▶ **Text excerpt**
その後、1/28・29のFOMCでは利下げバイアスは維持されたものの「(想定よりも)米経済が堅調であり、インフレもやや高止まり」していることを前提に『利下げを急ぐ必要は感じておらず、次回利下げまでのデータを精査する時間的余裕がある』との見解が示されました。もともと(景気状況に比して)行き過ぎた利下げの織込みを危惧していた我々の『USD円反発継続』シナリオのベースもここにあったと言えるでしょう。
ただし、その後トランプ氏の『関税』を巡る不規則発言が連発していたにもかかわらず、先行きのインフレ高進予想は一向に高まることなく米10年債利回りの低下は現在も続いています。これが、USD指数軟化の主因#1だと考えています。(この点に関わる補足的説明は後程詳述)
更に、USD安円高の展開に拍車をかけたのが『タカ派色を強める日銀』だと我々は考えています。これまでも何度かこの点には触れてきましたが、我々はこの『失われた30年』の経験に依拠し過ぎ「金融政策の正常化は緩慢なペースで進まざるを得ず、日本の実質金利のプラス化には相当の時間がかかる」との前提で予測シナリオを組み立てていたようです。これが(今般の)USD円軟化の主因#2だと気づかず…。
今更ではありますが、既述と合わせて「1月中旬以降の国内債券の上昇」を振り返ります。
国内債券利回り上昇の背景には「日銀側から、利上げの最終到達点(ターミナルレート)に関する目線の引き上げを促すようなコメントや材料が相次いで提示された」ことがあると我々は考えています。

▶ **Supplied data**
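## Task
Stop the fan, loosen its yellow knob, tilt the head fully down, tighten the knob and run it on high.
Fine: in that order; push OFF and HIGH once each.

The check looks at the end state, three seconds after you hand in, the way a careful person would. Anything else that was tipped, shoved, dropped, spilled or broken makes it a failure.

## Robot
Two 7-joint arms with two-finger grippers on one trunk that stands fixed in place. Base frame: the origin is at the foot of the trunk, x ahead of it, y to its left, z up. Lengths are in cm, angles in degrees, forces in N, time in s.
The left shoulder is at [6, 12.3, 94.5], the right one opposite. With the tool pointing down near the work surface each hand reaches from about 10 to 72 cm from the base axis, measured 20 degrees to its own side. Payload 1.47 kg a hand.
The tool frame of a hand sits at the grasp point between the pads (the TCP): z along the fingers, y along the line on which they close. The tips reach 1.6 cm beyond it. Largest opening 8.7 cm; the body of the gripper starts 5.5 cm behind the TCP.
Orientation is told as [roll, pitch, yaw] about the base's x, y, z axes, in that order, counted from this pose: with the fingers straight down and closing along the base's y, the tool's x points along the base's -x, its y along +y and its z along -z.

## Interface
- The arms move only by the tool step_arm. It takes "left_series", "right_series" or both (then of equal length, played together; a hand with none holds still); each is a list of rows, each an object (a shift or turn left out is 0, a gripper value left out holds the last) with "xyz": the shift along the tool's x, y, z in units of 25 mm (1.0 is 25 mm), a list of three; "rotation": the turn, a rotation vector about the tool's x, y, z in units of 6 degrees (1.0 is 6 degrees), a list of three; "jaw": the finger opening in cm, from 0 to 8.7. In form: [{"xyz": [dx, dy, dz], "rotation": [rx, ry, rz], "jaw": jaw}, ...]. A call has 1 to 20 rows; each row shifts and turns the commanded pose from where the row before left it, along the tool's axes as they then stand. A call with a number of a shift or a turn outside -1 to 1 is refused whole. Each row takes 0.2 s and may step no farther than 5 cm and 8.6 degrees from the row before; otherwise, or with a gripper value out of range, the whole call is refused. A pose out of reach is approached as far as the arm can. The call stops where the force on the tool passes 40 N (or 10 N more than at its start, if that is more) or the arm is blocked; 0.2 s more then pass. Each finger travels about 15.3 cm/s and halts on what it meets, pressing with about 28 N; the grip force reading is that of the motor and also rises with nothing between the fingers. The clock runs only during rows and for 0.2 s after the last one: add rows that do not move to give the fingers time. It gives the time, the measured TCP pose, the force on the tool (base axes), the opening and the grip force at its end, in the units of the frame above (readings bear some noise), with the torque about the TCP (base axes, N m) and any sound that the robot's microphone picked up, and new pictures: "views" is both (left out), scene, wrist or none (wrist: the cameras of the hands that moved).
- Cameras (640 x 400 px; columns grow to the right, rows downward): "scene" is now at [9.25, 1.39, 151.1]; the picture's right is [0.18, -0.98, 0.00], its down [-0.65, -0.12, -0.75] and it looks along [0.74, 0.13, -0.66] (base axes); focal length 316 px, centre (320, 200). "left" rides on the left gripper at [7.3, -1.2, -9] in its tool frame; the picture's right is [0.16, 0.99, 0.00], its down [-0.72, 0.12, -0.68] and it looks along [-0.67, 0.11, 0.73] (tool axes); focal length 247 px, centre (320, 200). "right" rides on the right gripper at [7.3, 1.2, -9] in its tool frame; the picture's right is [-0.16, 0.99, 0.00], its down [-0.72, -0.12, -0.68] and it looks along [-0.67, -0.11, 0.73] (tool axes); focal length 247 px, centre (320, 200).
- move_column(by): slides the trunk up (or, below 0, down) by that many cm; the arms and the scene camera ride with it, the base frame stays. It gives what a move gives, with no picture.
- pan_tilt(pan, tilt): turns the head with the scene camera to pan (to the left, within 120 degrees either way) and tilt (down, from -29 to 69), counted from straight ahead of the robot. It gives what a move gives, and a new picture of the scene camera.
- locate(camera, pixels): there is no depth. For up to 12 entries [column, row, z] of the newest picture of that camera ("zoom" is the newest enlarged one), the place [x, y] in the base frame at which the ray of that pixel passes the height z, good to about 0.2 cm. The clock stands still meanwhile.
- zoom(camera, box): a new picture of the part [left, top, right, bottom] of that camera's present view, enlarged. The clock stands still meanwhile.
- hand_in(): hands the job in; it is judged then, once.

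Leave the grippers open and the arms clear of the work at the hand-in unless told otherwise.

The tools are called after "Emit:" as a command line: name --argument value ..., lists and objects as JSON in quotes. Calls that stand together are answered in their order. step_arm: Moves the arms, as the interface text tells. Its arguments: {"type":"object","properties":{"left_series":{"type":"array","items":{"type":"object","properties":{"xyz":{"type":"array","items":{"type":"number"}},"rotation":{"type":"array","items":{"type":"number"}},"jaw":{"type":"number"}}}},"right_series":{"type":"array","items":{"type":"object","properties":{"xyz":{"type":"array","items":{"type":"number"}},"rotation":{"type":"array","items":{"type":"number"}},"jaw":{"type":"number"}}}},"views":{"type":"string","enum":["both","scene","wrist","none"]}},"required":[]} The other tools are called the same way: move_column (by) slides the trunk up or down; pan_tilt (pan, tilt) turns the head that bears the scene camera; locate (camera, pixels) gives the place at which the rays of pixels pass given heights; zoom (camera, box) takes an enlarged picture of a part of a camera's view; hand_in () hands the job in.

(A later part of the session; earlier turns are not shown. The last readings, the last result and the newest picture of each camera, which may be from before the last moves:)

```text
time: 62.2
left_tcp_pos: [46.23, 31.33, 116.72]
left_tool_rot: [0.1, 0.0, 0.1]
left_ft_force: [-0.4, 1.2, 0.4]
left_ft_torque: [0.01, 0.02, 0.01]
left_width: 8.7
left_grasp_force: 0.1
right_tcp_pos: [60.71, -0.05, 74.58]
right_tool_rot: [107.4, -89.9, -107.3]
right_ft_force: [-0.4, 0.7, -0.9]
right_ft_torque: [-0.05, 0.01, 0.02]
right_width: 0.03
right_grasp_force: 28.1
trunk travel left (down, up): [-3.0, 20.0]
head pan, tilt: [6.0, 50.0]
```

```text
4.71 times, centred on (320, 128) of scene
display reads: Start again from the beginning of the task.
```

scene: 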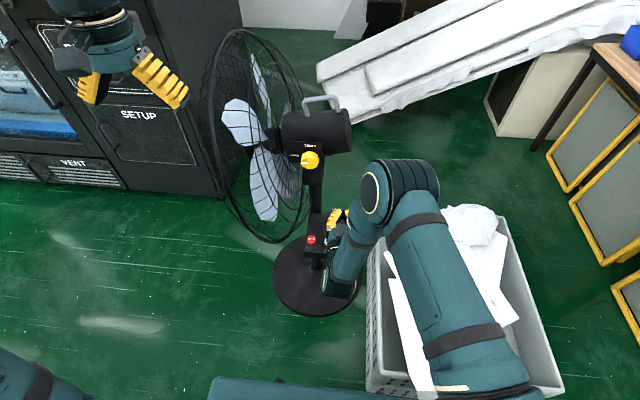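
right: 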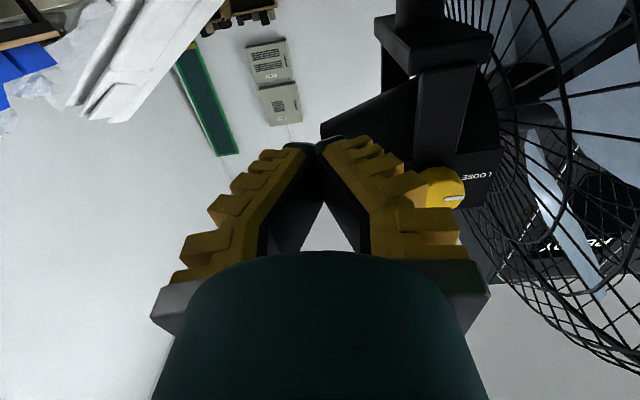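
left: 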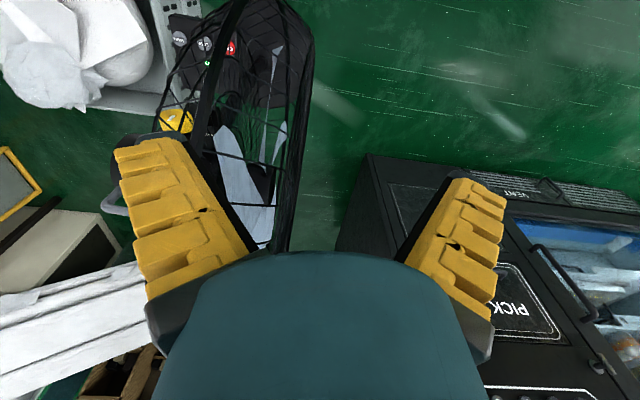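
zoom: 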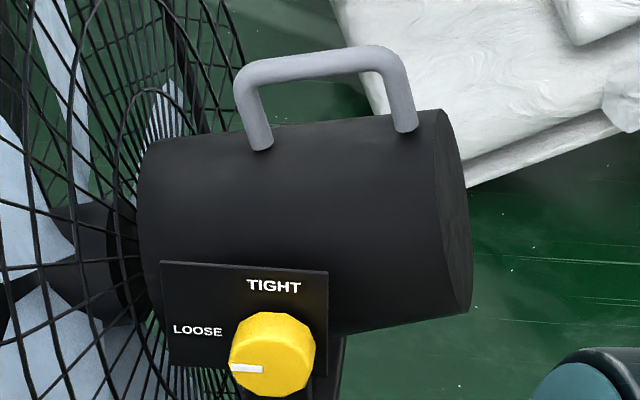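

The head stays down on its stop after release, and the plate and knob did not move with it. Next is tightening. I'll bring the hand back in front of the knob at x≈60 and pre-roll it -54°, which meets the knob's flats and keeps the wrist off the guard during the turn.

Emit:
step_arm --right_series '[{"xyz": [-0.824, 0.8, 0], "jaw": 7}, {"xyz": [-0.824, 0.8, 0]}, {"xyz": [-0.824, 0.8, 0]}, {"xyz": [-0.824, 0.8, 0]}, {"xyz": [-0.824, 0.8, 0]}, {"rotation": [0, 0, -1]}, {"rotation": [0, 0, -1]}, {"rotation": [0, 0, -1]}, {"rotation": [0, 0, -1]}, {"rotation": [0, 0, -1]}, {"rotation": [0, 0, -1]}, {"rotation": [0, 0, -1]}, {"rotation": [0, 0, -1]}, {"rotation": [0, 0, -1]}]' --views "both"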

▶ **Stated task**
Produce the text that comes next in the text excerpt.

▶ **Output below**
具体的には、植田総裁の1/24会合後の発言「中立金利に対してまだ相応の距離がある」や、氷見野副総裁の1/30講演でのコメント「実質(政策)金利がずっとマイナスの状態が続く、というのは普通の姿とは言えない」。更に2/3に公表された1/23・24会合での主な意見の内容(=円安進行や金融の過熱を避ける観点から緩和度合の調整が必要、など“段階的利上げの必要性”に言及する意見が目立っていました)。また、2/4の植田総裁の国会答弁「現在はインフレの状態にある」や2/6の田村審議委員の講演コメント「25年度後半には少なくとも1%程度まで短期金利を引き上げることが必要」など、この間は正に矢継ぎ早に『タカ派色を強める日銀』的なメッセージのオンパレードだったと思います。
このように日銀からタカ派的メッセージが相次いで発信された背景には「利上げ打ち止め感が出て再び円売りが膨らむ事態を防ぐ」という狙いがあったのではないかと思います。現実的には、本邦の経済・物価動向を丹念に見極めながら、日銀は慎重に利上げを進めることになるのではないでしょうか。
また、過度に円高/金利上昇が進めば、本邦景気や企業収益に悪影響が及ぶことも想定されます。この先、現在のタカ派的発言を緩和するようなメッセージが発信される可能性も否定は出来ないでしょう。
さて、既述の「主因#1」に関しては前回の当レポートで「トレーダム為替アンバサダーでもある安田佐和子氏」の週次レポートから <FOMCは利下げバイアスを維持、トランプ氏の利下げ要請が「今回は違う」理由> と題した記事の一部を抜粋してご案内しました。
それに続いて今週は、現在何かと話題の『トランプ関税』に関して、為替相場も絡めた独自の分析/考察をされている部分が目に留まりましたので、そちらを以下にてご案内したいと思います。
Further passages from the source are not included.